REQUIRED WORK >>
Below are some records; work out how many of their lines contain "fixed" and give the number only.
——————————
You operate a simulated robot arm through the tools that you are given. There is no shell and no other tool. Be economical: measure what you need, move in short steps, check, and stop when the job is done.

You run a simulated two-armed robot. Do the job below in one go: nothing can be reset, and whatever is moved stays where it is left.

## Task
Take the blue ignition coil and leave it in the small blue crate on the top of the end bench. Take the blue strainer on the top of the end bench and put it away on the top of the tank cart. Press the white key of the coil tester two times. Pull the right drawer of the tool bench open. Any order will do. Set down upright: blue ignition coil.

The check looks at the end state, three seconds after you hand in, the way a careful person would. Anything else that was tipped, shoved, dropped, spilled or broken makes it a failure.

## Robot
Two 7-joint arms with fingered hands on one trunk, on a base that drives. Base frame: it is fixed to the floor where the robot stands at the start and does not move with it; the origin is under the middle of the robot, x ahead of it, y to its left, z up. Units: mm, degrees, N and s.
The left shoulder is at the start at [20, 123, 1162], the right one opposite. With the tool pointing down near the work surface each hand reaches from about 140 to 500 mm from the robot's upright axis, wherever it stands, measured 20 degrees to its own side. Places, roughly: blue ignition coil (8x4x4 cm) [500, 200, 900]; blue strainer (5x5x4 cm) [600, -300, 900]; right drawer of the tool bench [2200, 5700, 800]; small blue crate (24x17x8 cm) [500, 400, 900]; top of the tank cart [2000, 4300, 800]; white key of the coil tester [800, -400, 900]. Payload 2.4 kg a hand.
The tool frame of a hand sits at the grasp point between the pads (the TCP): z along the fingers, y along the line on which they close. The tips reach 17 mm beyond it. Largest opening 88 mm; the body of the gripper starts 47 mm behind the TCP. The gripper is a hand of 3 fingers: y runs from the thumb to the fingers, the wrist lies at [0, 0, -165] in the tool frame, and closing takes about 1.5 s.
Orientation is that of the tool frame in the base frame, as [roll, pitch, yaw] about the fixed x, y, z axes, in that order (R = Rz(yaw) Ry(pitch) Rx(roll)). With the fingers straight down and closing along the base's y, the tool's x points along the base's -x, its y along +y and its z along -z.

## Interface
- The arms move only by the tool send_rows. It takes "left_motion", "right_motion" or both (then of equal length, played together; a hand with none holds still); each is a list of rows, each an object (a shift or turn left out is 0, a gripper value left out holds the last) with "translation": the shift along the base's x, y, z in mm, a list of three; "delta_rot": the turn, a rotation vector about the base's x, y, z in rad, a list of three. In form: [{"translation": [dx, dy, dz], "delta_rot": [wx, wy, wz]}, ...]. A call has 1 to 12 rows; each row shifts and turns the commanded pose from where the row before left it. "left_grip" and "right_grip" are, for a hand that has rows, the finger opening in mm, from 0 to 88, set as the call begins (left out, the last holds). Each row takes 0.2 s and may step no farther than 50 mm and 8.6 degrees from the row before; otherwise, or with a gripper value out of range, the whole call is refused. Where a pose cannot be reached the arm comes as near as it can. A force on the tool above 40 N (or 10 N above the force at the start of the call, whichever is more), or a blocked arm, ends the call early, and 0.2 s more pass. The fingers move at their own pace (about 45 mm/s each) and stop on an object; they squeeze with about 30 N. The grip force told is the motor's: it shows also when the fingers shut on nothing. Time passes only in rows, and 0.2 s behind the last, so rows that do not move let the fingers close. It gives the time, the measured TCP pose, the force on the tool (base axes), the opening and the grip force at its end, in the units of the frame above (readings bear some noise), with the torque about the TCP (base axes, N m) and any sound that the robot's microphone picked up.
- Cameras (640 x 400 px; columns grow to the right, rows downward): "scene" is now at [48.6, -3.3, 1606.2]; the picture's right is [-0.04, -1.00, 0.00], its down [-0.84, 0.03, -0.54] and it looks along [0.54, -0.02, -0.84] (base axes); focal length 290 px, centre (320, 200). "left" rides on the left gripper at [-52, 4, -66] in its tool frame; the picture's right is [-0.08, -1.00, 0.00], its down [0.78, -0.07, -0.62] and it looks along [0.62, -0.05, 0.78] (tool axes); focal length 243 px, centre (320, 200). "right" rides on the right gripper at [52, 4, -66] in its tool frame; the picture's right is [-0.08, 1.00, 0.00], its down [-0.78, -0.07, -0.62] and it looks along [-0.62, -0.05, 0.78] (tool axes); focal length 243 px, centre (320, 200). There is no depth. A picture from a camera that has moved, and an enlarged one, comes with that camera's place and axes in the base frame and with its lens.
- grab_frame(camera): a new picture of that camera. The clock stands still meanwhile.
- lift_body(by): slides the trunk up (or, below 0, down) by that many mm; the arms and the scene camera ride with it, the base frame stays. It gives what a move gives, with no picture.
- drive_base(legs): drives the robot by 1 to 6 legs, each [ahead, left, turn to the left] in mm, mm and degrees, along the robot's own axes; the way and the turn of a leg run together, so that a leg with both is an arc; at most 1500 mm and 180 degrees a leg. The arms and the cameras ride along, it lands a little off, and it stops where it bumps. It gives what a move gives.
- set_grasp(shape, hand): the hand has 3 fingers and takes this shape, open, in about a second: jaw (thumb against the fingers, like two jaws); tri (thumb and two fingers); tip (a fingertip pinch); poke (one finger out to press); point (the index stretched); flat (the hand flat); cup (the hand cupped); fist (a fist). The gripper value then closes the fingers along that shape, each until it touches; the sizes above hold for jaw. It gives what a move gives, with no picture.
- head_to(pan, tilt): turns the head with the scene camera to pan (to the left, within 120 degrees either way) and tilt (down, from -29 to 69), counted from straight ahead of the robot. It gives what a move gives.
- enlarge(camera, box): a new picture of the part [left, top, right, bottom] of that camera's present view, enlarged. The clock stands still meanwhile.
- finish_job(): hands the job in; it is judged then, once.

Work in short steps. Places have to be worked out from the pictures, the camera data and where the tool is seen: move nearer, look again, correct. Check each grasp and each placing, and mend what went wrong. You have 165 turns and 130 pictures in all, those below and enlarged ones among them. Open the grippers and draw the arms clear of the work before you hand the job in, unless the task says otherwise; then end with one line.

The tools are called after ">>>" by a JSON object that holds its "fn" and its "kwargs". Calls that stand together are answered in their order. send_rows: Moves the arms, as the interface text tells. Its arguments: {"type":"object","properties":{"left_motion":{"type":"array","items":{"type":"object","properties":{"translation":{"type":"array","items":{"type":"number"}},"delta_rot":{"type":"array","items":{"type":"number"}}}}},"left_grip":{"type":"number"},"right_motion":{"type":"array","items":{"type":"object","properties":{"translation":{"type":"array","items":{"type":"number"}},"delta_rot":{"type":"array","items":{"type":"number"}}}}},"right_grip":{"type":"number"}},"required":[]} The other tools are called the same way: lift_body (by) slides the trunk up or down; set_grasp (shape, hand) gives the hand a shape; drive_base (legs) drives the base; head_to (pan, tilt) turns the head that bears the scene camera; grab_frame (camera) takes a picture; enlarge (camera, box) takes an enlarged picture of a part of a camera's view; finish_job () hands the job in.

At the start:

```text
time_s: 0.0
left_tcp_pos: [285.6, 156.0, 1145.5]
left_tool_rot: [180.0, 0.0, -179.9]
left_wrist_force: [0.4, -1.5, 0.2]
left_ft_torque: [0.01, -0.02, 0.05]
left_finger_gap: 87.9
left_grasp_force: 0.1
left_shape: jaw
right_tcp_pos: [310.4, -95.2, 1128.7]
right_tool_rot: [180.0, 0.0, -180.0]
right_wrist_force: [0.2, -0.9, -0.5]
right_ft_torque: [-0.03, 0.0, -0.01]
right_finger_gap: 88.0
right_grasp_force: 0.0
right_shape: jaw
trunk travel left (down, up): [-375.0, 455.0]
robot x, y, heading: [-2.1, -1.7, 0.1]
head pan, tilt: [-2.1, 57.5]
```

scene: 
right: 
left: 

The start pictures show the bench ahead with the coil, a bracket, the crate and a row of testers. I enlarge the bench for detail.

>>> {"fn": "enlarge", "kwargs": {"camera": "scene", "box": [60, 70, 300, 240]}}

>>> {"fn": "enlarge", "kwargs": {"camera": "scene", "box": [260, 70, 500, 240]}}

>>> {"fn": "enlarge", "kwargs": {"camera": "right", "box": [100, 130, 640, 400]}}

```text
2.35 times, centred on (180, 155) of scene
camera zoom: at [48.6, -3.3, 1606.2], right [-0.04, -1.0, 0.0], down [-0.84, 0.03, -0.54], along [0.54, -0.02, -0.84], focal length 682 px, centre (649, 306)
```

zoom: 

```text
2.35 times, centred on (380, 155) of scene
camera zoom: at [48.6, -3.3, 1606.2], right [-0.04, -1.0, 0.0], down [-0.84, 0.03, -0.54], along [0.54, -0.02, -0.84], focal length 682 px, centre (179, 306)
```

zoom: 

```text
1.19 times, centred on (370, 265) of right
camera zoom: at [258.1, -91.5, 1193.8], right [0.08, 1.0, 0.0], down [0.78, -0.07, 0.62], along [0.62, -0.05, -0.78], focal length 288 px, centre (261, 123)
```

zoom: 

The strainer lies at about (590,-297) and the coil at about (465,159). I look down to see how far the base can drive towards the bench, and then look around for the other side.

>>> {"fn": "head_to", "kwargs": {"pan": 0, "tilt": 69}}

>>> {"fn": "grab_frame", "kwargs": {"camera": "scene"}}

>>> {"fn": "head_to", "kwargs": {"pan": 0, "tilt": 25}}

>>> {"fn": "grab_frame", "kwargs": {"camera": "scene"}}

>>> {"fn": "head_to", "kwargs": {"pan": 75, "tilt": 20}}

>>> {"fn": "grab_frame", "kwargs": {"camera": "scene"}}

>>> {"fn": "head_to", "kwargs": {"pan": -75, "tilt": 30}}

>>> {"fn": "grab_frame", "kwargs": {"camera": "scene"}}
——————————
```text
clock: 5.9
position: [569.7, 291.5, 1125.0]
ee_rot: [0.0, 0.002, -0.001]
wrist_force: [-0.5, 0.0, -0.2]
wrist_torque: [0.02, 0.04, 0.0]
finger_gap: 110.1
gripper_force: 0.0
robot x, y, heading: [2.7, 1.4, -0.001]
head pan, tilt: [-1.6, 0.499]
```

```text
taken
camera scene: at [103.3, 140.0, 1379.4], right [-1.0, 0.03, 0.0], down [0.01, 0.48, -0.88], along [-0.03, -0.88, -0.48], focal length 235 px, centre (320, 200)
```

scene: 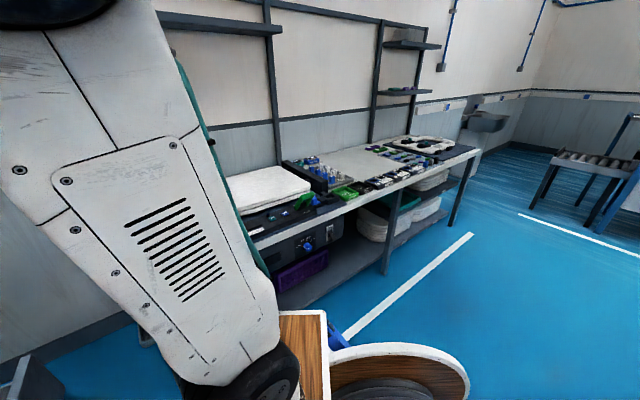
——————————
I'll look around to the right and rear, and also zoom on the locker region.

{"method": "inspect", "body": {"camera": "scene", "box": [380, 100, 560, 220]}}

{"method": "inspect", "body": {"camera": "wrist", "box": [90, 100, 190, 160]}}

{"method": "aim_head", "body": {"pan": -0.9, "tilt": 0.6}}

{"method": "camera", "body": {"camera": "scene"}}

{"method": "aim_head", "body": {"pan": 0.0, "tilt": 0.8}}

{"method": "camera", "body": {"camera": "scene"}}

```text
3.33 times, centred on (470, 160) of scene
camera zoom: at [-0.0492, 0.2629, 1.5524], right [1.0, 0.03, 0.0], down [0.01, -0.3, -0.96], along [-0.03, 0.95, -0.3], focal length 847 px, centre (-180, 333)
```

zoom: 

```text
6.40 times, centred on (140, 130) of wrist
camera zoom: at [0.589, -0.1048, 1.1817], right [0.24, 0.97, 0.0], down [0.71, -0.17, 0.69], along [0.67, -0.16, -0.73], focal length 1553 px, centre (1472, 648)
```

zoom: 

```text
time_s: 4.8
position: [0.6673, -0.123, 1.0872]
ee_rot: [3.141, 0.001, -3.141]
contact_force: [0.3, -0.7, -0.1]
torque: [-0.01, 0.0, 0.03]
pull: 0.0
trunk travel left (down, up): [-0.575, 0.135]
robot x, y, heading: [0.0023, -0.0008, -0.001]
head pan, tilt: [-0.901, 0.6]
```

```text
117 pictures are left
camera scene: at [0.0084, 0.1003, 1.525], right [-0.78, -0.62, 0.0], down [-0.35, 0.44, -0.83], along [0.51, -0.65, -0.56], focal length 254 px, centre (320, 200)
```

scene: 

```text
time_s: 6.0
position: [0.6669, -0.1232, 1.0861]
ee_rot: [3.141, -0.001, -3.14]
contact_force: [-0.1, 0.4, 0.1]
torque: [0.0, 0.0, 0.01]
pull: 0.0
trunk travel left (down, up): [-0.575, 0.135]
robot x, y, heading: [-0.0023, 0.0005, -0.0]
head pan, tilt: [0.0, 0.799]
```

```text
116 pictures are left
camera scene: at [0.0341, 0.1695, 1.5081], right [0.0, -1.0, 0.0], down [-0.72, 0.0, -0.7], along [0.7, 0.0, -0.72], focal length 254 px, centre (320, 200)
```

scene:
——————————
EXERCISE SOLUTION >>
2